- Passage given -
The algorithm takes as inputs a network G and a minimum flow f in G. The algorithm output is either a minimum flow in the network G’, which differs from G only by the lower bound of a given arc (x, y), if there is a feasible one, or the message “There is no feasible flow in G’.”, if there is not.

• Underestimated Lower Bound Algorithm;
• Begin
• let f be a minimum flow in the network G;
• determine the network G’;
• if f(x, y) < l’(x, y) then
• begin
•  f(x, y) = l’(x, y);
•  determine the residual network G’(f);
•  while e(x) < 0 and there is a directed path from x to t in G’(f) and e(y) > 0 and there is a directed path from s to y in G’(f) do begin
•   determine a directed path D from x to t in G’(f);
•   r(D) = min{r(i, j) | (i, j) ∈D};
•   determine a directed path D’ from s to y in G’(f);
•   r(D’) = min{r(i, j) | (i, j) ∈D’};
•   u = min{-e(x), r(D), e(y), r(D’)};
•   pull u units of flow from x to t along the path D;
•   pull u units of flow from s to y along the path D’;
•  end;
•  while e(x) < 0 and e(y) > 0 and there is a directed path from x to y in G’(f) do begin
•   determine a directed path D from x to y in G’(f);
•   r(D) = min{r(i, j) | (i, j) ∈D};
•   pull min{−e(x), e(y), r(D)} units of flow from x to y along the path D;
•  end;
•  while e(x) < 0 and there is a directed path from x to s in G’(f) do begin
•   determine a directed path D from x to s in G’(f);
•   r(D) = min{r(i, j) | (i, j) ∈D};
•   pull min{−e(x), r(D)} units of flow from x to s along the path D;
•  end;
•  if e(x) < 0 then write “There is no feasible flow in G’.”

- Data provided -

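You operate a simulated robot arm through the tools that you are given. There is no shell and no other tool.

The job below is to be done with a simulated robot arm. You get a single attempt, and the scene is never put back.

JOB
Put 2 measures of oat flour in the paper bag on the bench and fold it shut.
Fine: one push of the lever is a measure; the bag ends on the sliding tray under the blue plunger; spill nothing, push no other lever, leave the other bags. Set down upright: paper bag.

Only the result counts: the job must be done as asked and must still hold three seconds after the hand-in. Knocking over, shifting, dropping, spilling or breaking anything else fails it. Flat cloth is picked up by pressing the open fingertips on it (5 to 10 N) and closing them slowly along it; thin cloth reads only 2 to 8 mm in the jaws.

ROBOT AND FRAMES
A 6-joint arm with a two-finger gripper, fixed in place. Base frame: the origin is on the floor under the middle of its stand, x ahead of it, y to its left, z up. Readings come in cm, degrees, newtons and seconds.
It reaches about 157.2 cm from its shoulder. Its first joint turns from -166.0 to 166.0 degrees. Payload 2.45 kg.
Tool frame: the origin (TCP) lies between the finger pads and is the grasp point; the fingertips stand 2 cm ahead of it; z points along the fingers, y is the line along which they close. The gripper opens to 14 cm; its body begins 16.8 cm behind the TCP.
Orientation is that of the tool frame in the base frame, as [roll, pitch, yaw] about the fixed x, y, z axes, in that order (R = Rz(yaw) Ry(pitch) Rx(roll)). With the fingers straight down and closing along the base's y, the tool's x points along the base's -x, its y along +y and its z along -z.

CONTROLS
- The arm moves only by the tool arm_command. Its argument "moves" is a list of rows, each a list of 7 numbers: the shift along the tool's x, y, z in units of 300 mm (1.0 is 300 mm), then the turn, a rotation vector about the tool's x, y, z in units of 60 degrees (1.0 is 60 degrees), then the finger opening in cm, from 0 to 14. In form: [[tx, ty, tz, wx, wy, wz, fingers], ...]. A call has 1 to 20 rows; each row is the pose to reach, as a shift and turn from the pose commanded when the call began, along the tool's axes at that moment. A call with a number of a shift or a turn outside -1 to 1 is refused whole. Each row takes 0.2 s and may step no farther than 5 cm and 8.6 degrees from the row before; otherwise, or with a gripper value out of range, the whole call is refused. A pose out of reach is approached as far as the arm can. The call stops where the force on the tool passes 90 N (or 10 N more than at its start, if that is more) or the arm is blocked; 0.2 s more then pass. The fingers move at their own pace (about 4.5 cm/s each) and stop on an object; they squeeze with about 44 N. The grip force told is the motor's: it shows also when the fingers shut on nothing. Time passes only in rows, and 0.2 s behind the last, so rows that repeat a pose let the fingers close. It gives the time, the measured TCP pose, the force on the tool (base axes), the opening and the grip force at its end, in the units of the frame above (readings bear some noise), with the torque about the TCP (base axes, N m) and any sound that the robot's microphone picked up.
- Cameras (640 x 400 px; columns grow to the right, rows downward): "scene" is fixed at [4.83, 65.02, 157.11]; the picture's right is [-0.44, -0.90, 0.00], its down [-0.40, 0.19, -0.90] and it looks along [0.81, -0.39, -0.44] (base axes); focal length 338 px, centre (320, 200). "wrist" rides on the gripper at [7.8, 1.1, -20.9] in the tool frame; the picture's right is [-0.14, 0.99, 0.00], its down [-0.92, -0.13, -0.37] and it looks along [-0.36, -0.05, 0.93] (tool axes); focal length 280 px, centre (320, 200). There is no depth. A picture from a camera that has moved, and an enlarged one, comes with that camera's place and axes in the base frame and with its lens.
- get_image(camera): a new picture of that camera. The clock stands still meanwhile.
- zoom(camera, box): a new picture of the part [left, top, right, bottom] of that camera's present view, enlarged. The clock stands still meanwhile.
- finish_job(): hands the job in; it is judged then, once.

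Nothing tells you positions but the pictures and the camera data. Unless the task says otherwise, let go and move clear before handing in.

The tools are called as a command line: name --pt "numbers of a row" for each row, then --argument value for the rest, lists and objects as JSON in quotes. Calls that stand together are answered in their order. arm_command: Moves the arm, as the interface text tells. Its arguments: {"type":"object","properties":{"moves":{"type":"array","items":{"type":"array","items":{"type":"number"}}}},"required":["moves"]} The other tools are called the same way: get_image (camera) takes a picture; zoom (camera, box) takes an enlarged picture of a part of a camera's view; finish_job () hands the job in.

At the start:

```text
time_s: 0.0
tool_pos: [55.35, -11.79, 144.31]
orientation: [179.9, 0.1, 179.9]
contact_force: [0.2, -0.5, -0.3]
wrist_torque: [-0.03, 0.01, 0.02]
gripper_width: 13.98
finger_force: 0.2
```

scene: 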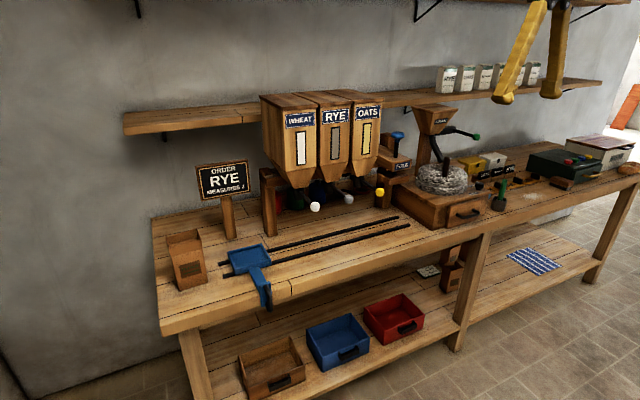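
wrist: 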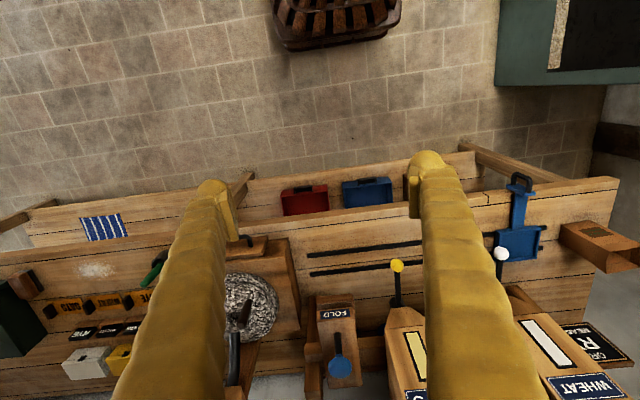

- Do this -
Set down the passage given as it stands from "The algorithm takes" to "there is not.", and nothing more.

- Written reply -
The algorithm takes as inputs a network G and a minimum flow f in G. The algorithm output is either a minimum flow in the network G’, which differs from G only by the lower bound of a given arc (x, y), if there is a feasible one, or the message “There is no feasible flow in G’.”, if there is not.